Topeka, KS – The Kansas Department of Labor (KDOL) recently received settlement in the case of KDOL versus Labor Pros, LLC., Elite Employment Group, Inc. and Gregory D. Van Etten, after 10 months of investigation. This dispute involved the failure to secure payment of workers compensation insurance, the failure to file accident reports in a timely manner with the division, the failure to pay workers compensation benefits when due and the false or misleading statements made, without admitting or denying any violation and to avoid any further administrative hearings.
Ezra Ginzburg, Assistant Attorney General, KDOL, was the lead attorney on the case along with Jon Flippin, Special Investigator. The $80,000 civil penalty collected will be distributed per the settlement agreement for the violations of K.S.A. 44-532.

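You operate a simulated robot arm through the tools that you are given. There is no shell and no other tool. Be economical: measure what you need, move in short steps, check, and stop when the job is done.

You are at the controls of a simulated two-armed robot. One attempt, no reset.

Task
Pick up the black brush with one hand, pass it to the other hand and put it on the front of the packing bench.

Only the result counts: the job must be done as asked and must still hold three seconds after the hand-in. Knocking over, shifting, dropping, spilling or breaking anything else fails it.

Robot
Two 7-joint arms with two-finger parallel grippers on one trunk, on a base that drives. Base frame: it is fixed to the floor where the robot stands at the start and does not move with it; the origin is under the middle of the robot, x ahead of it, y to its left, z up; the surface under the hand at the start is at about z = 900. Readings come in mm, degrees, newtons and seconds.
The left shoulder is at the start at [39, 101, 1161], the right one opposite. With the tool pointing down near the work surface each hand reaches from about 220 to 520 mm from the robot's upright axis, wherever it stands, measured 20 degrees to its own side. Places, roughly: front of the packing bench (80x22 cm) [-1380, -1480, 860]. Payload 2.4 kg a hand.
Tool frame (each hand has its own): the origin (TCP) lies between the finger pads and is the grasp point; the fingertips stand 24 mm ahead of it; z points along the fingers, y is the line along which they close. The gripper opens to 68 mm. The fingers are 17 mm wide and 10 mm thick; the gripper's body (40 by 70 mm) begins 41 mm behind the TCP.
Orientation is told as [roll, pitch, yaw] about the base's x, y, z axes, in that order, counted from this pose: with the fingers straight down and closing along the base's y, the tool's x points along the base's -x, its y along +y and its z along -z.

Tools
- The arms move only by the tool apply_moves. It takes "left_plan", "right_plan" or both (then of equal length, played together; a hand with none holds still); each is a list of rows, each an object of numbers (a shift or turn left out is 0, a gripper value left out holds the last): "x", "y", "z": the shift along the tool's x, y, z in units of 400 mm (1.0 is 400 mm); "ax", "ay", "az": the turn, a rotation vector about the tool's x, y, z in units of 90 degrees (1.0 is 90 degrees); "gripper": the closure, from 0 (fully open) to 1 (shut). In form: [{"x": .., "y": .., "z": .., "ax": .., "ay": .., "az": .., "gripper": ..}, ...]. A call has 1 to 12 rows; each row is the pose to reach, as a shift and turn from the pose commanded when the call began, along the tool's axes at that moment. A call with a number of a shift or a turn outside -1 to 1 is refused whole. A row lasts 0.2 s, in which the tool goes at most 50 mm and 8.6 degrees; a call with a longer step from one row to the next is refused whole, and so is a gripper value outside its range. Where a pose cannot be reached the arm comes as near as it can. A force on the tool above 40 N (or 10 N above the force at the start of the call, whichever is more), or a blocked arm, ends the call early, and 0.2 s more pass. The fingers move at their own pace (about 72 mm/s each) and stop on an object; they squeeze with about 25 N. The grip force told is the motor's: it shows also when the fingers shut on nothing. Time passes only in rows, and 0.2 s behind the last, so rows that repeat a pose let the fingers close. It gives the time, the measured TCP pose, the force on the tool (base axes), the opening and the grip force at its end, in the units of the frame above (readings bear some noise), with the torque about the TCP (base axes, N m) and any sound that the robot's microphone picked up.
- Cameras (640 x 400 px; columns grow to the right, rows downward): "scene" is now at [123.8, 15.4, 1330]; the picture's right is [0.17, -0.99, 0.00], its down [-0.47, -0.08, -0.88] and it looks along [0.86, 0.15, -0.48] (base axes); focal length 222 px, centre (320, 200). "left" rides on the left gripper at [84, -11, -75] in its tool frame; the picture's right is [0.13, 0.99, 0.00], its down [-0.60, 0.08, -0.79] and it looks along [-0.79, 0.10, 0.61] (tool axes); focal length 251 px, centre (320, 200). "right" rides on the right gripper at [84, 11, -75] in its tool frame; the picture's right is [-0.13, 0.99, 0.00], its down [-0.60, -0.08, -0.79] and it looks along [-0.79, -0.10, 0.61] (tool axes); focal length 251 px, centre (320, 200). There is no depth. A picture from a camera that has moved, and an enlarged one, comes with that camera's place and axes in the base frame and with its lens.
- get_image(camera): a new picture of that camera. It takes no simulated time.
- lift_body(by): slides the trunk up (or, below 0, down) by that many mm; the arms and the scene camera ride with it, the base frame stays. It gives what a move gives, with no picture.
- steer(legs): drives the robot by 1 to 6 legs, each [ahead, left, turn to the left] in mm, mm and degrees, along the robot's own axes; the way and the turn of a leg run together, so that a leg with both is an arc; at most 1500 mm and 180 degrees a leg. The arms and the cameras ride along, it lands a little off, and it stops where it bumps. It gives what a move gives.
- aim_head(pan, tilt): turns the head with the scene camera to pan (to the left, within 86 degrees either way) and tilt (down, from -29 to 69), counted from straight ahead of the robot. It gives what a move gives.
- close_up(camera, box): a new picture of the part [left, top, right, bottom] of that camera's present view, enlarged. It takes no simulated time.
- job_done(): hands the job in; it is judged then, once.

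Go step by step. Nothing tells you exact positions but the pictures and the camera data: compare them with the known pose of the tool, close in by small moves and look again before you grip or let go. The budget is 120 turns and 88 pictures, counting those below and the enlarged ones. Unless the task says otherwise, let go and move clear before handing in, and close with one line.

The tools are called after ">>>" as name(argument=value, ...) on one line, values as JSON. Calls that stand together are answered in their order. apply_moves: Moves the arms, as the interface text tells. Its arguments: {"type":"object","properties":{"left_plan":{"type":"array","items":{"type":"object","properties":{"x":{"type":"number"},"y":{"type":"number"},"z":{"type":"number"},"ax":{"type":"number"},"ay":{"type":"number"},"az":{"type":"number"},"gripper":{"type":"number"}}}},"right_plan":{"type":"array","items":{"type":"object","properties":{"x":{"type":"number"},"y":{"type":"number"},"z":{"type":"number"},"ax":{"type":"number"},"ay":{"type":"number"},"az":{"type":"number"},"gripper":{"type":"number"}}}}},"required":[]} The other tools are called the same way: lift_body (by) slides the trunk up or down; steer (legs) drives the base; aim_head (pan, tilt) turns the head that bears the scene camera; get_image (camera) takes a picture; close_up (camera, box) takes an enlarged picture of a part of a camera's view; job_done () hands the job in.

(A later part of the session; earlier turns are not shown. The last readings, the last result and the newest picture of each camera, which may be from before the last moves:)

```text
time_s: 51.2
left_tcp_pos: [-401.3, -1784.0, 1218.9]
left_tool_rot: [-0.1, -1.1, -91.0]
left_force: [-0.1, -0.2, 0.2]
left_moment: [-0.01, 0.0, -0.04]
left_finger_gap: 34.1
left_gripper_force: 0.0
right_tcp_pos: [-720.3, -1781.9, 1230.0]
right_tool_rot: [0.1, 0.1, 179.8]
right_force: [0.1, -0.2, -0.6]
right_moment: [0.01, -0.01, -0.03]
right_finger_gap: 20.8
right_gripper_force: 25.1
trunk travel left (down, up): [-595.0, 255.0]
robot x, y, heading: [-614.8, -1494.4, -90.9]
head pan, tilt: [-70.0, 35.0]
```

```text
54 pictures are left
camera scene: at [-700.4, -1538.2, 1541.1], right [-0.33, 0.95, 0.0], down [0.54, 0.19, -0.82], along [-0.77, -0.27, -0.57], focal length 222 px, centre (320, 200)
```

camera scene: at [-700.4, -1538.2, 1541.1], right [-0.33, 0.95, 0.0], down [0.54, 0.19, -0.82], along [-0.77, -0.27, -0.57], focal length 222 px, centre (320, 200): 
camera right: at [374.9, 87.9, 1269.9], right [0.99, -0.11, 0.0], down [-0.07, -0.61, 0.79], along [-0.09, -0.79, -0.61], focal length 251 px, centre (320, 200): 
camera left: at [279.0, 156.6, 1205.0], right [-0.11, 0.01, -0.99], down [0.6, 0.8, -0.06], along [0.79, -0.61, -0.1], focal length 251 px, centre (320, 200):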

Workers Compensation fraud includes:
- Making false or misleading statements to obtain benefits
- Presenting a false certificate of insurance
- Submitting a charge for health care not furnished
- Employer failure to secure workers compensation insurance
- Repeated failure by employer to timely file accident reports
Employers, employees and taxpayers pay the cost of fraud in lost jobs, lost profit, lower wages and higher cost for goods and services. Secretary Gordon’s priority is to crack down on those who commit fraud.
Five hundred ninety-four workers compensation fraud and abuse referrals were received and investigated by the KDOL Workers Compensation Fraud Unit in calendar year (January – December 2015). In addition to the Labor Pros, Inc. case, 68 fraud and abuse administrative cases were prosecuted and one criminal case collected more than $301,593 in fraud and abuse fines and restitution.